:: GIVEN DATA

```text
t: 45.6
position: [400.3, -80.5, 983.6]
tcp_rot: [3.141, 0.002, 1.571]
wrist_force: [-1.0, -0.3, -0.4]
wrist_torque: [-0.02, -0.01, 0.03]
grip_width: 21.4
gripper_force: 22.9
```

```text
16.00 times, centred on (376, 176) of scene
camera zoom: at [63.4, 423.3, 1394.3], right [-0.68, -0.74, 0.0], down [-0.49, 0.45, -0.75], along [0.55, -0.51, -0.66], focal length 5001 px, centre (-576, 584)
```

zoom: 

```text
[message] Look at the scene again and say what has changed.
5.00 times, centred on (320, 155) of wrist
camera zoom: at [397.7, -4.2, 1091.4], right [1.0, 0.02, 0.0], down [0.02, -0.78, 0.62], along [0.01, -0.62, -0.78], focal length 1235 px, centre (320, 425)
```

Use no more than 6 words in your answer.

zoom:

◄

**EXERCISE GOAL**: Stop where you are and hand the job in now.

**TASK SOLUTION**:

::::

**EXERCISE GOAL**: Search the lines above for the string "scene" and copy each line that has it.

**TASK SOLUTION**:
16.00 times, centred on (376, 176) of scene
[message] Look at the scene again and say what has changed.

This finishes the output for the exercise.